* [The task]: Set down the document section as it stands from "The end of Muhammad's" to "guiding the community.", and nothing more.

* [Document section]:

::::

The Shia believe that Muhammad designated Ali, his son-in-law and cousin, as his successor. To the Shia, it was impossible that God could have left open the question of leadership of the community. Only those who knew the prophet intimately would have the thorough knowledge of the true meaning of the Koran and the prophetic tradition. Further, for the new community to choose its own leader held the possibility that the wrong person would be chosen.

The majority view prevailing at an assembly following Muhammad's death, however, was that Muhammad had deliberately left succession an open question. These became the Sunnis, followers of the Sunnah, or Tradition of the Prophet. This is the root of the Sunni tradition. Sunnis have a belief in "the sanctity of the consensus of the community . . . 'My community will never agree in error': the Prophet is thus claimed by the Sunnis to have conferred on his community the very infallibility that the Shi`is ascribe to their Imams," Hamid Enayat, wrote in his book "Modern Islamic Political Thought."

The assembly elected as Muhammad's successor Abu Baker, a close companion of Muhammad, and gave Abu Baker the title Caliph, or successor, of God's messenger. Ali was the third successor to Abu Baker and, for the Shia, the first divinely sanctioned "imam," or male descendant of the Prophet Muhammad.

The seminal event in Shia history is the martyrdom in 680 of Ali's son Hussein, who led an uprising against the "illegitimate" caliph (72 of Hussein's followers were killed as well). "For the Shia, Hussein came to symbolize resistance to tyranny," according to Masood Farivar. "His martyrdom is commemorated to this day as the central act of Shia piety."

The end of Muhammad's line came with Muhammad al-Mahdi, the "Twelfth Imam"--or Mahdi ("the one who guides")--who disappeared as a child at the funeral of his father Hassan al-Askari, the eleventh imam.

Shia and Sunni: Different Eschatologies
Shiites believe that the Twelfth Imam, al-Mahdi, is merely hidden from view and will one day return from his "occultation" to rid the world of evil. Legitimate Islamic rule can only be re-established with the Mahdi's return because, in the Shiite view, the imams possessed secret knowledge, passed by each to his successor, vital to guiding the community.

History is moving toward the inevitable return of the Twelfth Imam, according to Shia. Professor Hamid Enayat has written:

"The Shi`is agree with the Sunnis that Muslim history since the era of the four Rightly-Guided Caliphs . . . has been for the most part a tale of woe. But whereas for the Sunnis the course of history since then has been a movement away from the ideal state, for the Shi`is it is a movement towards it."

It's worth noting that Shia have historically been politically quiescent, with "[the return of the Mahdi] remaining in practice merely a sanctifying tenet for the submissive acceptance of the status quo."

::::

* [Supplied information]:

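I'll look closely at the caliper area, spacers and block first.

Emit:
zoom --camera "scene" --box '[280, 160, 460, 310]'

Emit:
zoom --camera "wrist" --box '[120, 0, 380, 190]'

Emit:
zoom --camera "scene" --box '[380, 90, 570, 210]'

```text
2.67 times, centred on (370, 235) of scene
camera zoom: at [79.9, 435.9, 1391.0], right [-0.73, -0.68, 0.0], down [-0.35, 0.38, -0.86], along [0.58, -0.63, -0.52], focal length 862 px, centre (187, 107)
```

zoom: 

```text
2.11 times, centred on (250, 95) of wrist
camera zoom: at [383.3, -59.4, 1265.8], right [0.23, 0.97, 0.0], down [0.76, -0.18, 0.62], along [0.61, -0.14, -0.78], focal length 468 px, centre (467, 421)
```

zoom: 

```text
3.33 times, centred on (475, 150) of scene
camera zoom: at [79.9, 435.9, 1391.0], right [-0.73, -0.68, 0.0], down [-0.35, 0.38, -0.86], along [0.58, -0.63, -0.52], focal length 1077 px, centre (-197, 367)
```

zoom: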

::::

* [Solution below]:
The end of Muhammad's line came with Muhammad al-Mahdi, the "Twelfth Imam"--or Mahdi ("the one who guides")--who disappeared as a child at the funeral of his father Hassan al-Askari, the eleventh imam.

Shia and Sunni: Different Eschatologies
Shiites believe that the Twelfth Imam, al-Mahdi, is merely hidden from view and will one day return from his "occultation" to rid the world of evil. Legitimate Islamic rule can only be re-established with the Mahdi's return because, in the Shiite view, the imams possessed secret knowledge, passed by each to his successor, vital to guiding the community.